Kreitzer also sent along for consideration a June 28 post from the LewRockwell.com blog, which bills itself as “anti-state, anti-war, pro-market.”

Written by Pepe Escobar, a Brazilian journalist and geopolitical analyst, the column is headlined “Putin wins — on all counts” and comments: “As for the dazed and confused collective West, especially the NATO-Kiev junta, with everyone instantly rebranding Wagner from ‘terrorists’ to ‘freedom fighters,’ getting bogged down in their own swamp is the art they excel in. . . .

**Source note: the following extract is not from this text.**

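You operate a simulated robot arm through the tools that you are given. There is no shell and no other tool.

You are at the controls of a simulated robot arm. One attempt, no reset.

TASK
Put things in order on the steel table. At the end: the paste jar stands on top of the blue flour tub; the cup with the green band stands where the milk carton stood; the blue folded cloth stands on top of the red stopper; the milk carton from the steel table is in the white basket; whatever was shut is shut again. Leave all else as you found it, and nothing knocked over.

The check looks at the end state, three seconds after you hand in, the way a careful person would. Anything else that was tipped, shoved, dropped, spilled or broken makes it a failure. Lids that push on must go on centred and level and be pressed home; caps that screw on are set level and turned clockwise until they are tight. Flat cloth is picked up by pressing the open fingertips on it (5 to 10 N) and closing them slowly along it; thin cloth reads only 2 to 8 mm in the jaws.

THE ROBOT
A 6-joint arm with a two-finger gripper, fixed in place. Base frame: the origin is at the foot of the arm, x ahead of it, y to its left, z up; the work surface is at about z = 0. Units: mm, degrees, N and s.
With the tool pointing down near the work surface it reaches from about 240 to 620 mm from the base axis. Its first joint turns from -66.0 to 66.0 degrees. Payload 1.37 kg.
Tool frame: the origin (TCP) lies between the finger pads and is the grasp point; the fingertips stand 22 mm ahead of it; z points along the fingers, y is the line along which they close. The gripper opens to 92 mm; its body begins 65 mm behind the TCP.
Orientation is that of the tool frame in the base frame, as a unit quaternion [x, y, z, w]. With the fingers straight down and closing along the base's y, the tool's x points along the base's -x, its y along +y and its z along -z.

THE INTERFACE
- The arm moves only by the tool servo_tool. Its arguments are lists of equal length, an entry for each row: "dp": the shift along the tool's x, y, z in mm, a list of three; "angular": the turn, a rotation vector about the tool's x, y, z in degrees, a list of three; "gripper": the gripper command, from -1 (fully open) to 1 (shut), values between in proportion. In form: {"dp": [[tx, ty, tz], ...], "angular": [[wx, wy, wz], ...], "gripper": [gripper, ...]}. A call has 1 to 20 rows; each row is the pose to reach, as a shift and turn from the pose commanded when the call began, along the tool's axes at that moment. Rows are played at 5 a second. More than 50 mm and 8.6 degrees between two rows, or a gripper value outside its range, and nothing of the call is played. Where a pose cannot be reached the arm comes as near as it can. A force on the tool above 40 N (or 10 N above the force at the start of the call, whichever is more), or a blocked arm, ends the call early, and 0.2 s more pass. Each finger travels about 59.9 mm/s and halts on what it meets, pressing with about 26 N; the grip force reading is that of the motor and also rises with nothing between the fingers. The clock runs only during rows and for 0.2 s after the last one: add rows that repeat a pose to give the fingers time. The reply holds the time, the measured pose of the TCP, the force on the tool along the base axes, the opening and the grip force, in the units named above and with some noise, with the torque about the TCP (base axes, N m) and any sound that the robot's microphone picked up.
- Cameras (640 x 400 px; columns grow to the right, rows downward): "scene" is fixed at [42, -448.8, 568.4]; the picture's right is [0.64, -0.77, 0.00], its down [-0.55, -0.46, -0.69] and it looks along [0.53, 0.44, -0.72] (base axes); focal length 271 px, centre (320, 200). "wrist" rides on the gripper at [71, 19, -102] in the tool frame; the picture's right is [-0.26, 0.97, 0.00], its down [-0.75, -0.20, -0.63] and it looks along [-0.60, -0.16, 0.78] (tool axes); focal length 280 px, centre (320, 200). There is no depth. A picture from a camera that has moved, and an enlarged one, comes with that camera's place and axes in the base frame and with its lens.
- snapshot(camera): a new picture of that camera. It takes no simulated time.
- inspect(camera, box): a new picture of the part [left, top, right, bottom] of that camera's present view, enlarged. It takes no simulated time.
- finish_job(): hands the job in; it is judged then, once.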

“Putin winning on all counts implies the whole civilian population — and the military — engaged into preserving him and the Russian institutions, as well as perfecting them,” Escobar said. “There’s absolutely no nation anywhere across the collective West where we find this level of citizen support.

“Russian politics is a special animal. It works at the highest level and also at grassroots level — unlike in the West, where the norm is deep hatred between the elites and the people,” he said. “…For a few hours, the West was betting heavily on the dismemberment of Russia. Not now. And not in the foreseeable future.”